Are you getting the picture? I could go on and on because every cake looks fantastic and fascinating and so, so delicious that I want to make them all.
Well written recipes, beautiful pictures, lots of cakes I’ve never even heard of, let alone made, before. The step by step basic techniques is easy to follow and there is also a section at the end of the book called ‘Baking Basics’ which includes recipes for Creme Anglaise, Creme Patissiere Royal Icing, Chocolate Ganache etc.
Not really a book for a beginner baker, the recipes are clear enough but there are many which demand more technique, fine if you have a little experience of baking and want to expand your repertoire.
I’m sure you have gathered that I like the book and I would certainly recommend it, plenty of inspiration for all those baking challenges. And it’s not just me who is impresssed:
For the yeast starter:
15g (1/2 oz) caster sugar
85g (3oz) strong flour
300ml (10floz) full-fat milk, slightly warmed
25g (1oz) fresh yeast
For the dough:
675g (1lb 8 3/4 oz) strong flour
a pinch of nutmeg
140g (5oz) butter, cubed
85g (3oz) caster sugar, plus extra for sprinkling
finely grated zest of 1 lemon
For the decoration
50g (1 3/4 oz) butter, melted
50g (1 3/4 oz) caster sugar
2 tsp ground cinnamon
50g (1 3/4 oz) currants
65ml (2 1/2 fl oz) Stock Syrup
For the Stock Syrup
Makes 65ml (2 1/2 fl oz)
65ml (2 1/2 fl oz) water
65g (2 1/4 oz) caster sugar
1. To make the yeasty mix, stir the sugar and flour into the milk in a pan, then add the years. Keep it warm until it froths up and then drops.
2. To make the dough, sift the four and nutmeg together in a bowl then rub in the butter until it resembles breadcrumbs. Next make a well in the centre of this dry mixture.
3. Whisk the egg, sugar and lemon zest into the yeasty mixture then tip this into the well and mix until the dough is smooth, silky and slightly elastic. Allow it to rest for 1 hour wrapped in clingfilm.
4. Grease and line a baking sheet with baking parchment.

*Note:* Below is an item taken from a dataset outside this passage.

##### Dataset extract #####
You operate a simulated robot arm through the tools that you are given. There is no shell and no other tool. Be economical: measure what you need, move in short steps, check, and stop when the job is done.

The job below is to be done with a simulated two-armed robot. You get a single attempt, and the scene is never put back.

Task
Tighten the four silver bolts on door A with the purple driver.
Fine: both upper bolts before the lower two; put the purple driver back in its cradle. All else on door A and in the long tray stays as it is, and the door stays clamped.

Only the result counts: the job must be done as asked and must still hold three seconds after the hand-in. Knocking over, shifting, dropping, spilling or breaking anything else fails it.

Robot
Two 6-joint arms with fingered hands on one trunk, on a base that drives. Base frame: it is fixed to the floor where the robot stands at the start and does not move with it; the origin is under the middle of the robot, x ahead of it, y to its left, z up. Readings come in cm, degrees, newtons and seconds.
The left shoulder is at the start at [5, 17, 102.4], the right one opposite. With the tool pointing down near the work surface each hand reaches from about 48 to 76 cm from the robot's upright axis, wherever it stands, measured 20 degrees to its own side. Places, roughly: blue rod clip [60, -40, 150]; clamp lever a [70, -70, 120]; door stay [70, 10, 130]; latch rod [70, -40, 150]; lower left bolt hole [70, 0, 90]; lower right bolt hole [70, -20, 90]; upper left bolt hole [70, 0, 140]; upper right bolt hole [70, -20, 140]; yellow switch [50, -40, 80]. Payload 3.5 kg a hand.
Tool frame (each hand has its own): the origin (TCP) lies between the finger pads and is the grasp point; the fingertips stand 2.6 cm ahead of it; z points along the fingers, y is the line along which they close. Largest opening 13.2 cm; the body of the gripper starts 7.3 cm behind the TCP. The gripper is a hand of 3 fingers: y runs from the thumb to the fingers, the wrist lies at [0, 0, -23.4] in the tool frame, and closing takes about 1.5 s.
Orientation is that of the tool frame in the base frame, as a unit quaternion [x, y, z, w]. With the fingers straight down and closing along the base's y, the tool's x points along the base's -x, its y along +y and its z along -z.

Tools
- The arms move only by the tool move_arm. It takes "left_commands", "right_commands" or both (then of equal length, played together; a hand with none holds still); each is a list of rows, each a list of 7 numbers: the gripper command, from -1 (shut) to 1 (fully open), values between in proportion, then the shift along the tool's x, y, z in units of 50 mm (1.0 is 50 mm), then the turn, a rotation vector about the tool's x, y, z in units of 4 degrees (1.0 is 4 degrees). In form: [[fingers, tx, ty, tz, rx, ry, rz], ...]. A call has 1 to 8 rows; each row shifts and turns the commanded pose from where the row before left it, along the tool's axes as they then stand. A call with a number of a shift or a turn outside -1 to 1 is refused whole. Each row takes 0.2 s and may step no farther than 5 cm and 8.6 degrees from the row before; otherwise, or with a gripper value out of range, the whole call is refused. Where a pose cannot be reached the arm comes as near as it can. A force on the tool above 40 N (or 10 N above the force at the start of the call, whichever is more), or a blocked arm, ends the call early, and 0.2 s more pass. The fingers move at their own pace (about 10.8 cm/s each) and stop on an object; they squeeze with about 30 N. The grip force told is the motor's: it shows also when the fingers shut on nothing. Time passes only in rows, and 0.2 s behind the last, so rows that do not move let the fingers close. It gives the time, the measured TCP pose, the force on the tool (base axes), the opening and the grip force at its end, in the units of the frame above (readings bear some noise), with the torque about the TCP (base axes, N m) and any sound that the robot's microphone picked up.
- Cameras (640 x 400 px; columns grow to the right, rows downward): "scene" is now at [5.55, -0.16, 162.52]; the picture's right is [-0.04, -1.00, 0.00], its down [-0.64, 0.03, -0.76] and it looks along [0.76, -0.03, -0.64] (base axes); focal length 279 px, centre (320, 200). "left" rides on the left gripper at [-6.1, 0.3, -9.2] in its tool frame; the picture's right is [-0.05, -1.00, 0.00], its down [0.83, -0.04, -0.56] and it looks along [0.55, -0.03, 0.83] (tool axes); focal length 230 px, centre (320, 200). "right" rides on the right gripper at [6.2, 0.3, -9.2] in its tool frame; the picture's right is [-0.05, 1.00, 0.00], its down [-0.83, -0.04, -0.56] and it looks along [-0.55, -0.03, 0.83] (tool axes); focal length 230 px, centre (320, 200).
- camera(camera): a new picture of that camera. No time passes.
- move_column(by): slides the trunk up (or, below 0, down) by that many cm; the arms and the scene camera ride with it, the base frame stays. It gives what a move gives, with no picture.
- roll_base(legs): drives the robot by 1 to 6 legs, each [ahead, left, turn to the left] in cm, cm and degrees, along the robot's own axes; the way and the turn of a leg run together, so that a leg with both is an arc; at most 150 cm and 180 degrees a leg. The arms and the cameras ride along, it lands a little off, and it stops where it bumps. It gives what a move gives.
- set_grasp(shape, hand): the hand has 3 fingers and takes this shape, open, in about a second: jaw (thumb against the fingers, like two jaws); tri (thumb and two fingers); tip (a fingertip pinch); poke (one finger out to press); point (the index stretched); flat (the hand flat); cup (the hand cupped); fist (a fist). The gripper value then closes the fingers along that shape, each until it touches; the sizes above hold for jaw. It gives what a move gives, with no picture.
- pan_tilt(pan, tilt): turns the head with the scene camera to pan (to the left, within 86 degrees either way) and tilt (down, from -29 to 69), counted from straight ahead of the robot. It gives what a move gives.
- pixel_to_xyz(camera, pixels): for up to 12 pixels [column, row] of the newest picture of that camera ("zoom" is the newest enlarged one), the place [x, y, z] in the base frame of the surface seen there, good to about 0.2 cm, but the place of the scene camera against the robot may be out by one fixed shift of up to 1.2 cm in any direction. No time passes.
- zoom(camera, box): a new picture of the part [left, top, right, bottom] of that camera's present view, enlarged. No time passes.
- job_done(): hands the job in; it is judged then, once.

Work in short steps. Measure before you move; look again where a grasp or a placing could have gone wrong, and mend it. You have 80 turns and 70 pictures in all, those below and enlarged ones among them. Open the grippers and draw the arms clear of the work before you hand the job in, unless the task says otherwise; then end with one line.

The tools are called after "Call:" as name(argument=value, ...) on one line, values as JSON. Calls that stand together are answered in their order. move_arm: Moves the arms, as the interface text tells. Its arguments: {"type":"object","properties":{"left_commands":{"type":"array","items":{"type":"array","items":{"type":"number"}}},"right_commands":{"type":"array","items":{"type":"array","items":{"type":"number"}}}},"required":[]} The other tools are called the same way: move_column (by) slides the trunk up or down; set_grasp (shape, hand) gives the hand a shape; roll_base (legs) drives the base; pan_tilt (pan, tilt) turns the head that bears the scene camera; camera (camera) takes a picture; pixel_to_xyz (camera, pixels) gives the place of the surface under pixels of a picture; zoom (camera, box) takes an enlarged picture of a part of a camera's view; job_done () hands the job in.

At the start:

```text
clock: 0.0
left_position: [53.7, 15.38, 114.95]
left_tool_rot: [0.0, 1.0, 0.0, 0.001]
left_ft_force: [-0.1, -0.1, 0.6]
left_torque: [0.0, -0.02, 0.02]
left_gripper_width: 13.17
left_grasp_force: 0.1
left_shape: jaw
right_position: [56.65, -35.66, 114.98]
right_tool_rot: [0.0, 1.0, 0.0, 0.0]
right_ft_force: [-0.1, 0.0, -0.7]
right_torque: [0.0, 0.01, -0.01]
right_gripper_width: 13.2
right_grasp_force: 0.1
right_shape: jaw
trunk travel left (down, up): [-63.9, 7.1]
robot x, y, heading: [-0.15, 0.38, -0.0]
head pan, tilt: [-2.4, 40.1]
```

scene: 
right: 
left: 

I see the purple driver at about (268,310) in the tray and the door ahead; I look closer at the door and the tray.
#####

5. on a lightly floured surface roll out the dough to a square shape about 4 cm (1 1/2 in) thick, then brush with melted butter, Sprinkle sugar, cinnamon and currants over the surface.
Of course, I cheated! I didn’t have any fresh yeast, so used Fast Action Yeast, put all the dough ingredients and the starter ingredients, substituting the dried for fresh yeast, into the bread maker and put it onto the dough programme. You could use your stand mixer with a dough hook, or just place it all in a bowl and mix by hand. The dough still came out silky smooth and the buns were well risen and tasted great.
The World’s Best Cakes by Roger Pizey
Published by Jacqui Small LLP
Available for £15-16 at online retailers
I’m entering these Chelsea Buns for Tea Time Treats, the blog challenge run by Karen at Lavender and Lovage and Kate at What Kate Baked. The theme this month is Sweet Breads and Yeast Breads, so my Chelsea Buns fit perfectly and, believe me, they are a treat!